第三个问题,是疫情结束后全球产业链、供应链、价值链的变化。新冠疫情先后分别重创了全球三大生产网络,即美墨加的北美生产网络,德法意的欧洲生产网络,中日韩的东亚生产网络。第一波疫情重创了东亚生产网络,但随着中日韩及东盟地区疫情趋于稳定,东亚生产网络将率先恢复。美欧生产网络仍处于新冠疫情严重攻击的阶段。年底前复工复产复市的前景趋于悲观。如果疫情再蔓延扩散到亚非拉地区,局面将趋于失控。如果疫情影响持续18至36个月,外贸企业必须寻求新的出路。

超级全球化和IT革命造就了现有“三链”格局。然而,去全球化和新冠疫情将导致“三链“变形。一是产业链的上下游、产供销、内外贸、大中小企业集群、集聚、集约发展的布局将进一步转变。二是供应链的零库存、及时供货的综合物流和供应链管理体系将调整重组。三是价值链上形成的美欧提供市场科技、东亚提供制造代工、中东等提供能源资源的大三角格局正在走向变形重塑。

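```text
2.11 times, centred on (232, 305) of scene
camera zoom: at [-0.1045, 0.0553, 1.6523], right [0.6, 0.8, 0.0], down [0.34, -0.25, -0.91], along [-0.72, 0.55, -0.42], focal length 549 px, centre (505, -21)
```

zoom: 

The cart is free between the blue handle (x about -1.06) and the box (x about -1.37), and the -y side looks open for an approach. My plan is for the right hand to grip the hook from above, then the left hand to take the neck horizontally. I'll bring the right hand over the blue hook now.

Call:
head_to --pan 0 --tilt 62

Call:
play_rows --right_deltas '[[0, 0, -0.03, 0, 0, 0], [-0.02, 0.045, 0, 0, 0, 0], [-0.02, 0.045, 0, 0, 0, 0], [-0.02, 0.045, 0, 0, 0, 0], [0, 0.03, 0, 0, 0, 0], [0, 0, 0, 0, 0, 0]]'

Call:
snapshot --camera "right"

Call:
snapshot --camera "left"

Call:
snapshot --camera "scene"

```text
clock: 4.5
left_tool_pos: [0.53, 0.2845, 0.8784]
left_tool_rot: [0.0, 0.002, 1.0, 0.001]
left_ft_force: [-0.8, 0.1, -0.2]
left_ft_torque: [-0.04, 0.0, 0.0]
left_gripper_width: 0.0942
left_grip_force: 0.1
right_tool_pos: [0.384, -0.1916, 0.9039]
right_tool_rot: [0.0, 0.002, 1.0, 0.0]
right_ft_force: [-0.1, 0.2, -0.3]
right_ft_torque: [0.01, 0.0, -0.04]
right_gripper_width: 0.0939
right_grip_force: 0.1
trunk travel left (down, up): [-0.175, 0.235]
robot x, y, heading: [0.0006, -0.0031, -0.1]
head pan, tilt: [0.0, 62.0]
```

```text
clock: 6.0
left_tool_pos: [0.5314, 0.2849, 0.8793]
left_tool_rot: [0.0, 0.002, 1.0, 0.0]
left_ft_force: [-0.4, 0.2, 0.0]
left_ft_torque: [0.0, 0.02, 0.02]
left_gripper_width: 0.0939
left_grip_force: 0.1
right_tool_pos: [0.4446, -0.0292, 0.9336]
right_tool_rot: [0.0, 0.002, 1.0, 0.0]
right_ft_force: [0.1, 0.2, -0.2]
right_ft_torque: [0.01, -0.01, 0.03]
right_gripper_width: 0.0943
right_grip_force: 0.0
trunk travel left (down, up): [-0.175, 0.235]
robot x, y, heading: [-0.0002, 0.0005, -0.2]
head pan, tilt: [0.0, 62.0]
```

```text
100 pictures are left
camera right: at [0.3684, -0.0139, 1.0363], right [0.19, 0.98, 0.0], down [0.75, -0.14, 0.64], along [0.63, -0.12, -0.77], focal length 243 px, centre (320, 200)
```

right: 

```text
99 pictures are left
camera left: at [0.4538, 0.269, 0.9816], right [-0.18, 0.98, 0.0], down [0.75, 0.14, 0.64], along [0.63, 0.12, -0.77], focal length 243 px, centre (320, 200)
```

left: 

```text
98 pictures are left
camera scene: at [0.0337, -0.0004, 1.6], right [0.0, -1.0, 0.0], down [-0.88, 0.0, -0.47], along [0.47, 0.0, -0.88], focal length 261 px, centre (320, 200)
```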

疫情结束后,全球“三链”将呈现出一些新变化。一是疫情结束后,全球供应链格局将是更短、更分散、更本地化的新趋势。中小微企业要调整定位,做“小而美”的历史传承企业。二是疫情结束后,供应链安全的考量可能大于效率。三是疫情结束后,供应链断链断供断交的非常规事件将成为新常态。四是各国将寻求构建相对完整、立足自给的区域化、本地化、分散化的“三链”新体系。

第四个问题,疫情结束后对国际格局和世界秩序可能发生的影响。一是科技脱钩与挂钩、对抗与合作、单边与多边的大国战略博弈会继续下去,避免形成“一个世界、两个体系”的结局,强调确保生命安全、国家安全、科技安全、能源安全、粮食安全等。并在研发服务发包、技术服务发包、设计服务发包、资讯服务发包、专业服务发包、人才服务发包,形成跨境创新网络。

规则脱钩与挂钩、对抗与合作、单边与多边的大国战略博弈会继续下去,要避免形成“一个世界、两种规则”对立的的局面。疫情结束后,推动更高层次开放型经济新体制建设。不仅在公共卫生和健康、生态文明和环保、保障公共安全和反恐等,而且在推动全球贸易投资自由化和便利化,扩大进口和对外投资,改善投资和营商环境等。

产业脱钩与挂钩、对抗与合作、单边与多边的大国战略博弈会继续下去,要避免形成一个市场、两条产业链的局面。疫情结束后,我国要打造实体经济、科技创新、现代金融、人力资源协同发展的现代产业体系,培育全球增长的新动力源和创新策源地。疫情结束后,处理好扩大开放与保持“中国特色”、引入开放与关键核心技术自主可控、主动扩大进口和与能源、粮食、金融、信息等领域的安全保障。

第五个问题,疫情结束后,中国会有什么新变化。一是疫情后,科学、技术、人才和创新将更加重要。依托我国超大规模市场、众多工程科技人才以及物质技术基础的综合优势,通过全方位国际合作和研发外包,形成开放合作、确保安全并重的国家创新体系。核心是科技管理体制变革。让科学家专心科研、工程师静心发明、企业家全心创新。

二是疫情后,推动公共卫生和社会治理的规则、规制、管理和标准的现代化。科学抗疫的重心要从行政主导的公共卫生治理,转变为法治化、专业化和规范化的公共卫生治理,要从社会组织动员转向医学科技创新。要鼓励地方政府用好地方立法权,用好社会监督机制,用好国际合作跨境网络。这种努力落实到社会经济生活的方方面面,将推动治理能力现代化。

三是疫情后,武汉战略性地位会更重要。新时代武汉将成为战略的新支点。九省通衢的区位优势将基于5G新基建、航空新网络、中欧班列新通道助力而升华。武汉130万大学学子将成为新经济、新技术、新业态、新模式的先锋。武汉将成为我国汽车、新一代信息技术、生物医药的创新城。打造全球化服务企业,在我国制造业服务化、服务业数字化、数字经济实体化过程中,能够提供更高质量的生产性、生活性和公共性服务业的数字网络和平台。